### Recorded information
┌──

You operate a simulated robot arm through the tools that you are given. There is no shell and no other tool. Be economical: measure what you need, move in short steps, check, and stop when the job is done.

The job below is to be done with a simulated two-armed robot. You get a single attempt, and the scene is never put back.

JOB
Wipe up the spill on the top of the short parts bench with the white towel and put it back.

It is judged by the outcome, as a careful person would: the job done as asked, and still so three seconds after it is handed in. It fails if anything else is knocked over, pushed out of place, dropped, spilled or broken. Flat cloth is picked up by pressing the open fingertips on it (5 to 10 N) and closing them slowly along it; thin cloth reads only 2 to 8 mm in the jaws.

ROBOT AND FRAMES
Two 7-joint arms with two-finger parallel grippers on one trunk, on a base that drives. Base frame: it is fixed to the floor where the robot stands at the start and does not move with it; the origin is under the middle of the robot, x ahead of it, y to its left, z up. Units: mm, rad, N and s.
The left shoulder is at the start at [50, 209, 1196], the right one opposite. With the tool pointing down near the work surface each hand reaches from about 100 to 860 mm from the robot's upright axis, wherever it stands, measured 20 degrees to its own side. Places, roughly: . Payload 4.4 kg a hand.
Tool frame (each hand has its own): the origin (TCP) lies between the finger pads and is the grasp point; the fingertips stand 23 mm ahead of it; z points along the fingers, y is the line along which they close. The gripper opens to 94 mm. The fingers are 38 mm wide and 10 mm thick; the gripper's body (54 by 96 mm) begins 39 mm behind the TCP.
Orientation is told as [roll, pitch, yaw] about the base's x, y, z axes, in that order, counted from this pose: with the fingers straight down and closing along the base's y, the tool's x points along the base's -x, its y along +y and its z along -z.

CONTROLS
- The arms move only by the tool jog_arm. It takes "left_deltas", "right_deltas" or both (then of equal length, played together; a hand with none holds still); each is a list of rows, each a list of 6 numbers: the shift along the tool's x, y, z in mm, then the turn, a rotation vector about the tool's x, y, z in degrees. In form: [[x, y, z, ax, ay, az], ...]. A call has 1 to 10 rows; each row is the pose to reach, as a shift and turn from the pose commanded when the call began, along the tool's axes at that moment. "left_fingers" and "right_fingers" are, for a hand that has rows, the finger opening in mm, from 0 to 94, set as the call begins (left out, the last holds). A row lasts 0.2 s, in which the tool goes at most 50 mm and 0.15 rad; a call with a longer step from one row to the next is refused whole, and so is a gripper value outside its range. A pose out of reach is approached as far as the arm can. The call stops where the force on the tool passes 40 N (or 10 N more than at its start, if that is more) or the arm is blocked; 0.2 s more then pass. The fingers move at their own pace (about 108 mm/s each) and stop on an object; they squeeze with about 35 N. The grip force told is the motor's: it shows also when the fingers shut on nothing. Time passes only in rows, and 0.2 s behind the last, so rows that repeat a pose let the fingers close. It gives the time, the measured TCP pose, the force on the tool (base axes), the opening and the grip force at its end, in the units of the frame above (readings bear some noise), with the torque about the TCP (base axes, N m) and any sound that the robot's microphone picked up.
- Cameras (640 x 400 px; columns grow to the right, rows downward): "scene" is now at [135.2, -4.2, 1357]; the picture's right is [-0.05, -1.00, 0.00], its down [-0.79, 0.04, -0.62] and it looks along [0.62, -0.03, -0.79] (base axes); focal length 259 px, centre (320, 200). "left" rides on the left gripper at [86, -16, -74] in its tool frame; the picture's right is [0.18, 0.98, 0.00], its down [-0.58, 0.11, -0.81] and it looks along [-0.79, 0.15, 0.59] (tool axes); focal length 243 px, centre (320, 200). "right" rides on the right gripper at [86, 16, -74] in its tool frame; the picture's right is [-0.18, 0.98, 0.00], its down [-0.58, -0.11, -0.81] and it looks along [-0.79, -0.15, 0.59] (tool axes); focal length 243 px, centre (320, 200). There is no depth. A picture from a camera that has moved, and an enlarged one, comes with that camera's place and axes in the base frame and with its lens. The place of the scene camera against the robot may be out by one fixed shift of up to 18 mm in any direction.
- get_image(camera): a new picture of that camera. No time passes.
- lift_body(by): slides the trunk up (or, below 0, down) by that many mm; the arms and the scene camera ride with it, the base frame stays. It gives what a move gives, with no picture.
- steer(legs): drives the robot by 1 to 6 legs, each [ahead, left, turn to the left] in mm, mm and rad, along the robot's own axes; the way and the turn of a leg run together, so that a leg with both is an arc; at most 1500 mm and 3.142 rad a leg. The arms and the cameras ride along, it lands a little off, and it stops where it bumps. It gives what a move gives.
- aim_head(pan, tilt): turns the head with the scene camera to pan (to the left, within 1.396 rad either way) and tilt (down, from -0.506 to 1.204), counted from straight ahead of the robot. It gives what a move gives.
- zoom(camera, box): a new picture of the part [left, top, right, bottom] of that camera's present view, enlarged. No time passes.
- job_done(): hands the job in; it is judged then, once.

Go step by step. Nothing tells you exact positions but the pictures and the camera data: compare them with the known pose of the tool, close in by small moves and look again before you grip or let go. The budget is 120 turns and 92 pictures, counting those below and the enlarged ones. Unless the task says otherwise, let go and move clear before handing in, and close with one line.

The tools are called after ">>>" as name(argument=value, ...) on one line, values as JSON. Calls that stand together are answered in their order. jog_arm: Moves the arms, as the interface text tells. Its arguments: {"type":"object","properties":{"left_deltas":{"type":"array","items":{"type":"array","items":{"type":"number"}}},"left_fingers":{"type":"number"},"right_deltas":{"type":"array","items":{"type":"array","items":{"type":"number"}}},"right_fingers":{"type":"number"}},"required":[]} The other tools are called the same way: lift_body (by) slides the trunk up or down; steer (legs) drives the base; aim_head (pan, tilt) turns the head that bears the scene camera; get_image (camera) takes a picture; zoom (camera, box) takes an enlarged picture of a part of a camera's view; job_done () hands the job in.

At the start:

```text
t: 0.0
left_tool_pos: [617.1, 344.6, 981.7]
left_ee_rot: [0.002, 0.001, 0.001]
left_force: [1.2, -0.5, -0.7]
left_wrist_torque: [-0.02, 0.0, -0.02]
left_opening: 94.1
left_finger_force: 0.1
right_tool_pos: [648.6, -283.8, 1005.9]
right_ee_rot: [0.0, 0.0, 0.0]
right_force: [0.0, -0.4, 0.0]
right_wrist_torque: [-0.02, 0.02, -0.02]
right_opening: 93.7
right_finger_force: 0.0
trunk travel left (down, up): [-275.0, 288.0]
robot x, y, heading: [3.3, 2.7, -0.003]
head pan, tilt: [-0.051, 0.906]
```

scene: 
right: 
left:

└──

### Exercise
Extract all lines as given.

### Task solution
You operate a simulated robot arm through the tools that you are given. There is no shell and no other tool. Be economical: measure what you need, move in short steps, check, and stop when the job is done.

The job below is to be done with a simulated two-armed robot. You get a single attempt, and the scene is never put back.

JOB
Wipe up the spill on the top of the short parts bench with the white towel and put it back.

It is judged by the outcome, as a careful person would: the job done as asked, and still so three seconds after it is handed in. It fails if anything else is knocked over, pushed out of place, dropped, spilled or broken. Flat cloth is picked up by pressing the open fingertips on it (5 to 10 N) and closing them slowly along it; thin cloth reads only 2 to 8 mm in the jaws.

ROBOT AND FRAMES
Two 7-joint arms with two-finger parallel grippers on one trunk, on a base that drives. Base frame: it is fixed to the floor where the robot stands at the start and does not move with it; the origin is under the middle of the robot, x ahead of it, y to its left, z up. Units: mm, rad, N and s.
The left shoulder is at the start at [50, 209, 1196], the right one opposite. With the tool pointing down near the work surface each hand reaches from about 100 to 860 mm from the robot's upright axis, wherever it stands, measured 20 degrees to its own side. Places, roughly: . Payload 4.4 kg a hand.
Tool frame (each hand has its own): the origin (TCP) lies between the finger pads and is the grasp point; the fingertips stand 23 mm ahead of it; z points along the fingers, y is the line along which they close. The gripper opens to 94 mm. The fingers are 38 mm wide and 10 mm thick; the gripper's body (54 by 96 mm) begins 39 mm behind the TCP.
Orientation is told as [roll, pitch, yaw] about the base's x, y, z axes, in that order, counted from this pose: with the fingers straight down and closing along the base's y, the tool's x points along the base's -x, its y along +y and its z along -z.

CONTROLS
- The arms move only by the tool jog_arm. It takes "left_deltas", "right_deltas" or both (then of equal length, played together; a hand with none holds still); each is a list of rows, each a list of 6 numbers: the shift along the tool's x, y, z in mm, then the turn, a rotation vector about the tool's x, y, z in degrees. In form: [[x, y, z, ax, ay, az], ...]. A call has 1 to 10 rows; each row is the pose to reach, as a shift and turn from the pose commanded when the call began, along the tool's axes at that moment. "left_fingers" and "right_fingers" are, for a hand that has rows, the finger opening in mm, from 0 to 94, set as the call begins (left out, the last holds). A row lasts 0.2 s, in which the tool goes at most 50 mm and 0.15 rad; a call with a longer step from one row to the next is refused whole, and so is a gripper value outside its range. A pose out of reach is approached as far as the arm can. The call stops where the force on the tool passes 40 N (or 10 N more than at its start, if that is more) or the arm is blocked; 0.2 s more then pass. The fingers move at their own pace (about 108 mm/s each) and stop on an object; they squeeze with about 35 N. The grip force told is the motor's: it shows also when the fingers shut on nothing. Time passes only in rows, and 0.2 s behind the last, so rows that repeat a pose let the fingers close. It gives the time, the measured TCP pose, the force on the tool (base axes), the opening and the grip force at its end, in the units of the frame above (readings bear some noise), with the torque about the TCP (base axes, N m) and any sound that the robot's microphone picked up.
- Cameras (640 x 400 px; columns grow to the right, rows downward): "scene" is now at [135.2, -4.2, 1357]; the picture's right is [-0.05, -1.00, 0.00], its down [-0.79, 0.04, -0.62] and it looks along [0.62, -0.03, -0.79] (base axes); focal length 259 px, centre (320, 200). "left" rides on the left gripper at [86, -16, -74] in its tool frame; the picture's right is [0.18, 0.98, 0.00], its down [-0.58, 0.11, -0.81] and it looks along [-0.79, 0.15, 0.59] (tool axes); focal length 243 px, centre (320, 200). "right" rides on the right gripper at [86, 16, -74] in its tool frame; the picture's right is [-0.18, 0.98, 0.00], its down [-0.58, -0.11, -0.81] and it looks along [-0.79, -0.15, 0.59] (tool axes); focal length 243 px, centre (320, 200). There is no depth. A picture from a camera that has moved, and an enlarged one, comes with that camera's place and axes in the base frame and with its lens. The place of the scene camera against the robot may be out by one fixed shift of up to 18 mm in any direction.
- get_image(camera): a new picture of that camera. No time passes.
- lift_body(by): slides the trunk up (or, below 0, down) by that many mm; the arms and the scene camera ride with it, the base frame stays. It gives what a move gives, with no picture.
- steer(legs): drives the robot by 1 to 6 legs, each [ahead, left, turn to the left] in mm, mm and rad, along the robot's own axes; the way and the turn of a leg run together, so that a leg with both is an arc; at most 1500 mm and 3.142 rad a leg. The arms and the cameras ride along, it lands a little off, and it stops where it bumps. It gives what a move gives.
- aim_head(pan, tilt): turns the head with the scene camera to pan (to the left, within 1.396 rad either way) and tilt (down, from -0.506 to 1.204), counted from straight ahead of the robot. It gives what a move gives.
- zoom(camera, box): a new picture of the part [left, top, right, bottom] of that camera's present view, enlarged. No time passes.
- job_done(): hands the job in; it is judged then, once.

Go step by step. Nothing tells you exact positions but the pictures and the camera data: compare them with the known pose of the tool, close in by small moves and look again before you grip or let go. The budget is 120 turns and 92 pictures, counting those below and the enlarged ones. Unless the task says otherwise, let go and move clear before handing in, and close with one line.

The tools are called after ">>>" as name(argument=value, ...) on one line, values as JSON. Calls that stand together are answered in their order. jog_arm: Moves the arms, as the interface text tells. Its arguments: {"type":"object","properties":{"left_deltas":{"type":"array","items":{"type":"array","items":{"type":"number"}}},"left_fingers":{"type":"number"},"right_deltas":{"type":"array","items":{"type":"array","items":{"type":"number"}}},"right_fingers":{"type":"number"}},"required":[]} The other tools are called the same way: lift_body (by) slides the trunk up or down; steer (legs) drives the base; aim_head (pan, tilt) turns the head that bears the scene camera; get_image (camera) takes a picture; zoom (camera, box) takes an enlarged picture of a part of a camera's view; job_done () hands the job in.

At the start:

```text
t: 0.0
left_tool_pos: [617.1, 344.6, 981.7]
left_ee_rot: [0.002, 0.001, 0.001]
left_force: [1.2, -0.5, -0.7]
left_wrist_torque: [-0.02, 0.0, -0.02]
left_opening: 94.1
left_finger_force: 0.1
right_tool_pos: [648.6, -283.8, 1005.9]
right_ee_rot: [0.0, 0.0, 0.0]
right_force: [0.0, -0.4, 0.0]
right_wrist_torque: [-0.02, 0.02, -0.02]
right_opening: 93.7
right_finger_force: 0.0
trunk travel left (down, up): [-275.0, 288.0]
robot x, y, heading: [3.3, 2.7, -0.003]
head pan, tilt: [-0.051, 0.906]
```

scene: 
right: 
left:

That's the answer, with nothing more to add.